Brief: Write out the excerpt from "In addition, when" to "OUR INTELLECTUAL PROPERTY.", both included.

Excerpt:
=======

In addition, when our Industry Solutions are first delivered, they may not
include all of the functionality required by the initial customers, and we may
complete the development effort under a services contract with the customer. In
cases where services are provided either for the future delivery of
functionality or on a fixed price basis and our standard software is licensed at
the same time, and if the services are essential to the overall solution desired
by the customer or if the Company cannot determine the fair value of the
services being delivered, then the Company may be required to recognize the
license revenue from such transactions under the contract method of accounting.
This would likely result in a postponement of recognition of, or even a
reduction in, software license revenues.

WE MAY BE UNABLE TO EFFECTIVELY PROTECT OUR INTELLECTUAL PROPERTY.

=======

Collected material:
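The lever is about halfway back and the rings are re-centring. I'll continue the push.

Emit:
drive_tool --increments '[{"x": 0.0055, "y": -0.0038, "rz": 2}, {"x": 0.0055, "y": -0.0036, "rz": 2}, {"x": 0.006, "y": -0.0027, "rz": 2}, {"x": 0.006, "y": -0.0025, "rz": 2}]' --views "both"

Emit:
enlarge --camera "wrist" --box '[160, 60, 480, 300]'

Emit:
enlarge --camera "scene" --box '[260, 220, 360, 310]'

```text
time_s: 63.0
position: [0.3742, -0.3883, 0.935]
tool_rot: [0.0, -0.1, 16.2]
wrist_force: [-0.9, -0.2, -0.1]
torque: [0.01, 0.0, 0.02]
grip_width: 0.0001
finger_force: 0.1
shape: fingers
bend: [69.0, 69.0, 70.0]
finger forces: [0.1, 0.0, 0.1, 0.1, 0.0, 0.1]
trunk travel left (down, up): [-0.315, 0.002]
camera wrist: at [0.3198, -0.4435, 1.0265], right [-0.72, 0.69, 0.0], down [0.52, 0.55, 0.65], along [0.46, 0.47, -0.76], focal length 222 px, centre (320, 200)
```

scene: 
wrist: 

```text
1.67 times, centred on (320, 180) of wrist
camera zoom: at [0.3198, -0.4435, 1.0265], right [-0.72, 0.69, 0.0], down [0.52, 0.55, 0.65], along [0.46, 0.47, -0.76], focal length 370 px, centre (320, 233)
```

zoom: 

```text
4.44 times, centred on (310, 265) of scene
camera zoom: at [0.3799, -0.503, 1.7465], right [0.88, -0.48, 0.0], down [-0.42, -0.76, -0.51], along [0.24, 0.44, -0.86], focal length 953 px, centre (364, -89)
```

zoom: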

=======

Exercise response:
In addition, when our Industry Solutions are first delivered, they may not
include all of the functionality required by the initial customers, and we may
complete the development effort under a services contract with the customer. In
cases where services are provided either for the future delivery of
functionality or on a fixed price basis and our standard software is licensed at
the same time, and if the services are essential to the overall solution desired
by the customer or if the Company cannot determine the fair value of the
services being delivered, then the Company may be required to recognize the
license revenue from such transactions under the contract method of accounting.
This would likely result in a postponement of recognition of, or even a
reduction in, software license revenues.

WE MAY BE UNABLE TO EFFECTIVELY PROTECT OUR INTELLECTUAL PROPERTY.